Who am I Gaia? I am a place.
I am a piece of you where the winged don’t fly,
Where the bones don’t crumble,
Where the clawed don’t scratch.
And I am many things that have witnessed the awakening of seeds within some feminine passage.
I am the emerald at the root of stone, and I am the thread in the tissue of ginger
— Sema Kaygusuz

Gözde Ilkin collects used textiles from domestic environments and transforms them into tools for memory and material archives of their social processes and cultural contexts. Combining embroidery, painting, collage, natural dyes, and audiovisual components, the artist considers the fabrics “stages” for her elusive visions of fantastic beings that transcend human, animal, and plant categories and allow her to question power relations, gender attitudes, and urban transformations. Suspended from the ceiling, As the Roots Spoke, the Cracks Deepen (2019–20) continues Ilkin’s engagement with plant intelligence, an acknowledgment of symbiotic forms of interspecies coexistence.

The project began in Vitry-sur-Seine, an ethnically diverse neighborhood in the southeastern suburbs of Paris, where the artist sought the fleeting presence of plants in urban isolation. Transplanted to Jungoe Park, the largest leisure and cultural area in Gwangju, new site-responsive works turn the focus to the power of healing and transformation that plants assume as integral parts of shamanic rituals. The installation is accompanied by a sound environment whispering a prayer by Sema Kaygusuz, an ecofeminist author known for her critiques of the Turkish politics of ethnic and religious homogenization. Both Ilkin and Kaygusuz challenge the concept of roots as defined by national and religious affiliations and interpret them as natural and imaginary bonds passed down through generations.

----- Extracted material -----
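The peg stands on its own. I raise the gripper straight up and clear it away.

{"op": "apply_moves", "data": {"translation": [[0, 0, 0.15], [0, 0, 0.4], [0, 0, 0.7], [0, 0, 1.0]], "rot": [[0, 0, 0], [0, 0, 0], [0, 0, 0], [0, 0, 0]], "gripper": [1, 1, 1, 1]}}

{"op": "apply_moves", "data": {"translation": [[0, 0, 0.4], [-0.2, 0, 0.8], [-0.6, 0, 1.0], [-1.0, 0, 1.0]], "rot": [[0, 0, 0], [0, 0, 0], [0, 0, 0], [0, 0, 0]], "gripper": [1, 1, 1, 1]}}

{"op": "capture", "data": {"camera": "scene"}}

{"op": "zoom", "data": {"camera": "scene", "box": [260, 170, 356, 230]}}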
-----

Evoking the refuge of rural environments, the politics of land in Anatolia and Mesopotamia, and theories of the migration of souls in the service of the reclamation of culture, Kaygusuz’s verses suffuse the work with an underlying political dimension.

The bed sheets, curtains, and tablecloths—sewn, stitched, and collaged by Ilkin and her mother—blend various ancestral knowledges of materials and techniques. The radiant colors are extracts of medicinal and ceremonial plants, like the blue woad, one of the first known natural dyes, or the yellowish brown of peganum harmala, valued for its hallucinogenic effects. In Gwangju, the hibiscus that leaves its deep pink mark on The Entrustment Shaman (2020) is more commonly referred to as the Korean rose, a symbol of the South Korean people and their land. By weaving together meanings from different cultures, each piece becomes a story, dwelling in the interstitial spaces between plants and humans, mourning and birth, the dead and the living.